Narra el escritor Braulio Aguilar Orihuela –amigo, colaborador y biógrafo del maestro Santiago– que tras su paso por Bellas Artes ingresó al Taller de Artes Plásticas “Rufino Tamayo”, donde conoce al maestro Rufino, y más adelante aparece en el Taller Libre de Gráfica Oaxaqueña, dirigido por el maestro Juan Alcázar, donde se encuentra con Zoila López, su compañera de vida y madre de sus dos hijos: Lucio y Alejandra. En su primera exposición, con poco más de veinte años, vende toda la obra; con esa buena estrella y los recursos reunidos se lanza a conocer ciudades, a visitar museos y ver el mundo. En 1998, junto a Zoila y su hijo Lucio, se va a vivir a París.

Dos años después, en 2000, la familia Santiago regresa a Oaxaca, y en Teococuilco el artista experimenta la desolación de un pueblo donde la migración se ha llevado a casi todos, donde son muchas más las ausencias que las presencias. Impulsado por la necesidad de entender el destino de los suyos, Alejandro Santiago emprende un viaje a Tijuana donde contacta con los polleros que lo harán cruzar la línea para seguir el paso de tantos otros mexicanos y migrantes del mundo. En Estados Unidos asume la condición de ilegal y experimenta en carne propia la vida de los migrantes. Cierto día mira un mar de cruces en la frontera y alguien le asegura: “Son dos mil quinientas.”

A su regreso a Oaxaca el maestro Santiago decide erigir 2 mil 501 cuerpos, cada uno distinto, con su historia particular, con carne y alma propia; como los primeros seres creados por las deidades progenitoras del Popol Vuh, que anteceden a los hombres de maíz, los migrantes de Santiago son de barro. Se trata de repoblar el vacío dejado por los que emigraron, se trata de las sombras cocidas en barro que proyectan los ausentes en el espacio y en el corazón de quienes los recuerdan y echan de menos: se trata también de fantasmas que, como Pedro Páramo, no dejan de morar su tierra y permanecen entre nosotros.

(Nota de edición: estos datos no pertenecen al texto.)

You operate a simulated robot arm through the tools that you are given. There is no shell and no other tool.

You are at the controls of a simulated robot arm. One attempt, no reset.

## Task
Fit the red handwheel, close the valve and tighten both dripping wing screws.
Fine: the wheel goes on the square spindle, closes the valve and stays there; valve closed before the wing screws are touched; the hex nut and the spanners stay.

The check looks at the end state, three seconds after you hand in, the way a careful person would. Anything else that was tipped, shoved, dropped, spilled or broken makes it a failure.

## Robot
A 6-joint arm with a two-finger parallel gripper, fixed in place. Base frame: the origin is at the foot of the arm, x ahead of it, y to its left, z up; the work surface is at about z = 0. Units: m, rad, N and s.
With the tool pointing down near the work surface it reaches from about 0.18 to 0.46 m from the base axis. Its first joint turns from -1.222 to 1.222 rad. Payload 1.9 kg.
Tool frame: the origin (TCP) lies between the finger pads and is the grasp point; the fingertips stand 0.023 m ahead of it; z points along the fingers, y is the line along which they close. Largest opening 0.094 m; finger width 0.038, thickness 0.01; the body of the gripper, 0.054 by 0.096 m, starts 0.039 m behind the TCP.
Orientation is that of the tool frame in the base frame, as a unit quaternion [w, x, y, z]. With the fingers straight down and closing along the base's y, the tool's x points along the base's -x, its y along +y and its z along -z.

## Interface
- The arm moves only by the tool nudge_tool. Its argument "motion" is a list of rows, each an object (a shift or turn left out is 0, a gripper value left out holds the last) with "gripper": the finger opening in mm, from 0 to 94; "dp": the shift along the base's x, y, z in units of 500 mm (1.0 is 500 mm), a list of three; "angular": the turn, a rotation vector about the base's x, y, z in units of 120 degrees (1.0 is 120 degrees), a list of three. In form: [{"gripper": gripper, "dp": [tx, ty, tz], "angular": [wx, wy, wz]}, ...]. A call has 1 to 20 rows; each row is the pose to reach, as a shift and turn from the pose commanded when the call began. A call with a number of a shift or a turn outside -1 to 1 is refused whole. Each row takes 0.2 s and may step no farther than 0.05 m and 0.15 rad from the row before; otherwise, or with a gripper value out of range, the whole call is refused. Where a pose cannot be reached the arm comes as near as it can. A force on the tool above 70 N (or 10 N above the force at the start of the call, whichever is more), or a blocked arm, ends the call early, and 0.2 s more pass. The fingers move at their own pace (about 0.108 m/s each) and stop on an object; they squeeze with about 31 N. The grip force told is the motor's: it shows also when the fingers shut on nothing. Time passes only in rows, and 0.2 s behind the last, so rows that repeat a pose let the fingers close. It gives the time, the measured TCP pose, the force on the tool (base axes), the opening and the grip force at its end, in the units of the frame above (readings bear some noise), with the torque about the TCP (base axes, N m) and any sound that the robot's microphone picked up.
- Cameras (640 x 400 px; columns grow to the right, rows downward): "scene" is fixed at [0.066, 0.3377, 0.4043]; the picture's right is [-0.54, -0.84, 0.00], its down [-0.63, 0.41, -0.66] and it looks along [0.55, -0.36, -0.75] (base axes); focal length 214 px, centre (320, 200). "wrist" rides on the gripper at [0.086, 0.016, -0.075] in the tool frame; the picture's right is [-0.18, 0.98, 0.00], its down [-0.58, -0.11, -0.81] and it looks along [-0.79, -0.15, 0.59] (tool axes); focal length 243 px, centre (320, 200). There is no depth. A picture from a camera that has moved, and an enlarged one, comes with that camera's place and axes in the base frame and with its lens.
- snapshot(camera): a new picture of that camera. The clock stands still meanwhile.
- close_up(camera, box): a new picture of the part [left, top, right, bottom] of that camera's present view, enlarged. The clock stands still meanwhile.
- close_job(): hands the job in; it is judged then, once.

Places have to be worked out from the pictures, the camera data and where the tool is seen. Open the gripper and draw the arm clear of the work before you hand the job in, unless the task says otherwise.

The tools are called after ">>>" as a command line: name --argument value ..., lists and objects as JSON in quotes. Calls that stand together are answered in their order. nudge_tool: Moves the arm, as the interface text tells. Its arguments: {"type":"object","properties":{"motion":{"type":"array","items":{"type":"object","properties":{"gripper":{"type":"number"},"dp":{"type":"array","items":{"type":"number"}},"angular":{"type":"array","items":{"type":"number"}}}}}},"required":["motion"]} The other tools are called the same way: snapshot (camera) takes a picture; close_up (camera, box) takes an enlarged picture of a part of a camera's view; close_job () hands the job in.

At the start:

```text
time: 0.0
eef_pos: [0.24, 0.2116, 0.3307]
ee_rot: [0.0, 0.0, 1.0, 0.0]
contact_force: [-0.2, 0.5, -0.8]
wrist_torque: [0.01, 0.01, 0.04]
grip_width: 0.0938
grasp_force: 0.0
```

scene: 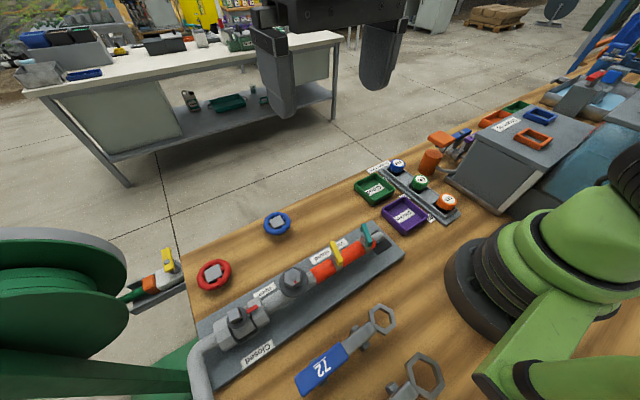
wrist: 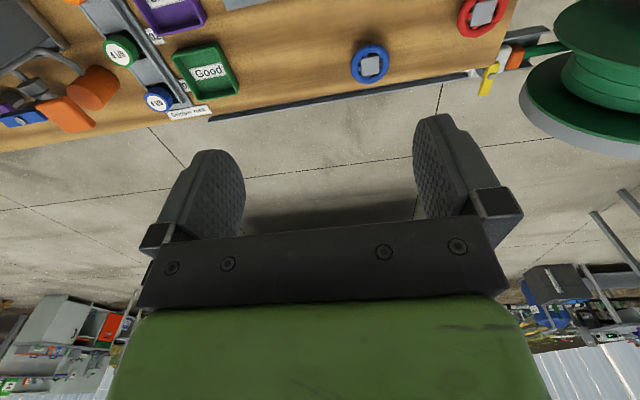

Este acto de transformación, de tránsito entre el mundo de los vivos y los muertos, de restauración y sanación, digno del nieto de una abuela curandera, de una “bruja” zapoteca, se convierte en un proceso de trabajo colectivo que llega a involucrar a toda su familia y alrededor de cuarenta jóvenes y vecinos de Teococuilco. En un rancho que adquiere para este fin y que bautiza como “Donde danza el Zopilote”, aquella pequeña comunidad creada en torno al proyecto escultórico de Santiago se dedicará a amasar, como aquellos dioses antiguos, los cuerpos de estos nuevos pobladores, al tiempo que el artista diseña los hornos idóneos para quemar las piezas y define los pigmentos y pinturas que le darán color a las pieles de la tribu. Con el machete, las manos –y hasta los dientes– el artista interviene cuerpos antes de cocerse: les inflige dolores, les deja cicatrices, los marca con las huellas de la vida.

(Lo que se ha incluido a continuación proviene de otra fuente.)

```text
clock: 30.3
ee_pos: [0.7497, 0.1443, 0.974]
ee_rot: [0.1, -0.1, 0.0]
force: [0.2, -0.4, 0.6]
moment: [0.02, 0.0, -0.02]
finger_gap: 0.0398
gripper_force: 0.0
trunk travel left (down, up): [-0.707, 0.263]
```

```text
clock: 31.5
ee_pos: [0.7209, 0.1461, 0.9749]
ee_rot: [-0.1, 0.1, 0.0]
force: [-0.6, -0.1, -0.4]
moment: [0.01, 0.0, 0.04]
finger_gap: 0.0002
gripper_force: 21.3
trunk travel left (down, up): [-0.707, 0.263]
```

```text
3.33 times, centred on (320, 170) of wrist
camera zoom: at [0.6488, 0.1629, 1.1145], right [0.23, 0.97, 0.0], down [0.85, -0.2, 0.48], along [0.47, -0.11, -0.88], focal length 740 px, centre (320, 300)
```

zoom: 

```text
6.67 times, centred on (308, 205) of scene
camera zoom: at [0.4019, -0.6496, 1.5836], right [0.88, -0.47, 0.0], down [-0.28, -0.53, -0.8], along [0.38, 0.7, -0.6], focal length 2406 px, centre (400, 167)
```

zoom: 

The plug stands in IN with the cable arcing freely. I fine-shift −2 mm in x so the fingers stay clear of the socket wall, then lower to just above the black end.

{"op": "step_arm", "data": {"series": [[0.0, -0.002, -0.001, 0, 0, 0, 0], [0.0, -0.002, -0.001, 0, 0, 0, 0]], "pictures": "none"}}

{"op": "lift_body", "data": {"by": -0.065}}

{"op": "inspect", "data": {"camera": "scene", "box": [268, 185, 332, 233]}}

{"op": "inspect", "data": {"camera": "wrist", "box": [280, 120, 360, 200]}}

Rostros de ojos desencajados, caras cubiertas del blanco polvo del desierto, senos de madres y de abuelas exhaustos de alimentar la descendencia, hombres curtidos por el sol y la intemperie, mujeres que recorren el mundo descalzas y con los hijos a cuestas, embarazada alguna, todos y todas con los cuerpos desnudos y el sexo expuesto, pura fragilidad que resiste y persevera, cada uno con los brazos cruzados en el pecho, como los muertos, y con la expresión de sed, hambre, miedo, deseo y esperanza, que tienen los vivos. Familias y seres solitarios, adultos e infantes que viven su destino trashumante y buscan nuevas rutas para encontrarse con nosotros, que nos miran cada vez que los miramos y nos responden cuando nos dirigimos a ellos, que preguntan por los que quedaron atrás, por los que se han perdido en el camino mientras en silencio cuentan su historia, que es la de la gran odisea de una humanidad desterrada pero de pie frente a todas las adversidades, dispuesta a volver a los caminos por peligrosos que estos sean, en busca de horizontes mejores. Si se observa con atención, si aguzamos el oído, es posible escucharlos, se trata de un murmullo y de un canto lejano: es el eco callado de quienes tuvieron que marcharse.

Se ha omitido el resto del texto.